▶ _SET PROBLEM_: Your task is to copy each line that has the word "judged".

▶ _SOURCE MATERIAL_:
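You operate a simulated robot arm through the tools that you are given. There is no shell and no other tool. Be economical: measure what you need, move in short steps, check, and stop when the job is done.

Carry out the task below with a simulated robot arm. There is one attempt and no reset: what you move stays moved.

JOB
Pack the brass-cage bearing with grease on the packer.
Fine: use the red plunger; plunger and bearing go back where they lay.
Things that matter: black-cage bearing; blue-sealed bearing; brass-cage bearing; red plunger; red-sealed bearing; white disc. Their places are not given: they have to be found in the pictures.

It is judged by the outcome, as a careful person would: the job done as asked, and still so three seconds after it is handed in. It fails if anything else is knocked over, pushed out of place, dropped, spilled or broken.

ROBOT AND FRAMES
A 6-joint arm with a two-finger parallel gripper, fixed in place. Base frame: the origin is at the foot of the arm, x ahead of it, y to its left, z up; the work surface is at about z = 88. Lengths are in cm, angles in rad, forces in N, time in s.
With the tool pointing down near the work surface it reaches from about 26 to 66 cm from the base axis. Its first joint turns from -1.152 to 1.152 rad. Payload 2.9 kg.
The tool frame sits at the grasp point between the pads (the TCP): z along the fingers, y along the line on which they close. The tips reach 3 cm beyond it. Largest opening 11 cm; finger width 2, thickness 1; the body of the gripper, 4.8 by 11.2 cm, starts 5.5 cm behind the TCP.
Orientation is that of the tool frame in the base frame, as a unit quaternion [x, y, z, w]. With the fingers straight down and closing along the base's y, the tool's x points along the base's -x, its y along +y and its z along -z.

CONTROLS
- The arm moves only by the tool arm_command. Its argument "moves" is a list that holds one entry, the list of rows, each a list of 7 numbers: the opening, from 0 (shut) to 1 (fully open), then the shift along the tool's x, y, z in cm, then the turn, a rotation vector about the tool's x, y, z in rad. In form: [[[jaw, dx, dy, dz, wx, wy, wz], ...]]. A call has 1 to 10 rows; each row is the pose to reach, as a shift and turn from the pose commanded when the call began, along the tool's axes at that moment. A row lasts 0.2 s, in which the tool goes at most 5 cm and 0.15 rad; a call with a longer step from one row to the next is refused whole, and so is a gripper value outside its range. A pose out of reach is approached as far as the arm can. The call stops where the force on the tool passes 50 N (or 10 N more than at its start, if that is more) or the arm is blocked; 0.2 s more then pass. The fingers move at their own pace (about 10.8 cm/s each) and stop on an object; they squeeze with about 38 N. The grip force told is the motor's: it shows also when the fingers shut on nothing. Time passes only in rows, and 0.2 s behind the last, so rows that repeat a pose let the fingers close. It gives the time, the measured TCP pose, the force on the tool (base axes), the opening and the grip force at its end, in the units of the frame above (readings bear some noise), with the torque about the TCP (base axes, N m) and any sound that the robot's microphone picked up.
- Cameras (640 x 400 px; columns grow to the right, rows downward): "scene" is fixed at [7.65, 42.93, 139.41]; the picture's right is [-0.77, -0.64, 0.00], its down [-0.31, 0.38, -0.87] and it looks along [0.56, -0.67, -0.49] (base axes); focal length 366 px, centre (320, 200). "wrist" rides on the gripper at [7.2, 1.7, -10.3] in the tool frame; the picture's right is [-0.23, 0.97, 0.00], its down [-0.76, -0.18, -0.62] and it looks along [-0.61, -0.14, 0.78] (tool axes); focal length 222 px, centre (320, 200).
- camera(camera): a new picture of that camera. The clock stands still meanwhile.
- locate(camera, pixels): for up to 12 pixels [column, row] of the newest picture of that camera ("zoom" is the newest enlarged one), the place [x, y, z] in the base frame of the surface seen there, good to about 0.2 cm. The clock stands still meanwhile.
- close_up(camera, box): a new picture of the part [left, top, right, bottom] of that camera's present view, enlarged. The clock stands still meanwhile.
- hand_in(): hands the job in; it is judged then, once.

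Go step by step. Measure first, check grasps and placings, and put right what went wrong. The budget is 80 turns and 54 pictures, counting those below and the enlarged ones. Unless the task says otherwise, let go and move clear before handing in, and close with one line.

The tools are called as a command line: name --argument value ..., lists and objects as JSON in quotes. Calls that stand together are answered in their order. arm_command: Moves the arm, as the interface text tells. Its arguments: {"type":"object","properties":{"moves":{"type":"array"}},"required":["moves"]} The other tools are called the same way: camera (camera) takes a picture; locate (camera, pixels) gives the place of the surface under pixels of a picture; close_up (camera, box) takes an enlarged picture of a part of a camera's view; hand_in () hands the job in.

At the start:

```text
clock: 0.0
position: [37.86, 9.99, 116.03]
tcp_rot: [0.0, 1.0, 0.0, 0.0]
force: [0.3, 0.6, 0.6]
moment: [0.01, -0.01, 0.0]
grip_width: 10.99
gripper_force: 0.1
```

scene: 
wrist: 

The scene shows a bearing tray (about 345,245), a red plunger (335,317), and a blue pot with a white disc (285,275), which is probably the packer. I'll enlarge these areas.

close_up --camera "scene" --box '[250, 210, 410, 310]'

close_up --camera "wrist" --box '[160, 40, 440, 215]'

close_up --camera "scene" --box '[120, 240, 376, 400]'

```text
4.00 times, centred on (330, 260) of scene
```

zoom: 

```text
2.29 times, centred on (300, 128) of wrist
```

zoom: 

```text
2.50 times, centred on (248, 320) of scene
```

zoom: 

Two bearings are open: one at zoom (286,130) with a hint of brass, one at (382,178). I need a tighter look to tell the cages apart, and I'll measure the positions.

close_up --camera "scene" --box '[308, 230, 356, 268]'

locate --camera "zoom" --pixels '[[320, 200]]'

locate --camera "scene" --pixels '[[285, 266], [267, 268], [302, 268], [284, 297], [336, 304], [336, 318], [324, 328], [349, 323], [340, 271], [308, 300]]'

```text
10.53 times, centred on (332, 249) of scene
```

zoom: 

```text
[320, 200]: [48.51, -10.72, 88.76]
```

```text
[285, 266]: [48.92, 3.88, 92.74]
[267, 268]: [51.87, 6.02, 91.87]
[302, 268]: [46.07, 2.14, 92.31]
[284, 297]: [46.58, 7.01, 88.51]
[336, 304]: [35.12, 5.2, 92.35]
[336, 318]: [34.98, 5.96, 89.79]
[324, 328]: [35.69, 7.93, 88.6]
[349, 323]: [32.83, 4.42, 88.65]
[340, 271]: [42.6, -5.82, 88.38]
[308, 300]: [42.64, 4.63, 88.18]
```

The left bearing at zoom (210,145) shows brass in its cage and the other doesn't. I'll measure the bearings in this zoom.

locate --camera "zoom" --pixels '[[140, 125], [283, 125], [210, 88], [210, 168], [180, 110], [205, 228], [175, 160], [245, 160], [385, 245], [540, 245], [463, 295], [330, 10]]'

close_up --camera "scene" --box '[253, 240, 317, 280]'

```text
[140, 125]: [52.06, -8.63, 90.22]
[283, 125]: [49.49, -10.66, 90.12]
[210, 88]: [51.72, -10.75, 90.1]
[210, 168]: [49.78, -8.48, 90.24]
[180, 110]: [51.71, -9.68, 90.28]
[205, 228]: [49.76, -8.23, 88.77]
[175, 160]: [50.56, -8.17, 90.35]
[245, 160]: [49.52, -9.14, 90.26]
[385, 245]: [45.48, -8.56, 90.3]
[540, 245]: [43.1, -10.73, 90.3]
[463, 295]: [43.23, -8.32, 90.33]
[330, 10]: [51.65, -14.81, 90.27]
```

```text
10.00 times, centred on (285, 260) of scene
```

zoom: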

▶ _THE RESULT_:
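It is judged by the outcome, as a careful person would: the job done as asked, and still so three seconds after it is handed in. It fails if anything else is knocked over, pushed out of place, dropped, spilled or broken.
- hand_in(): hands the job in; it is judged then, once.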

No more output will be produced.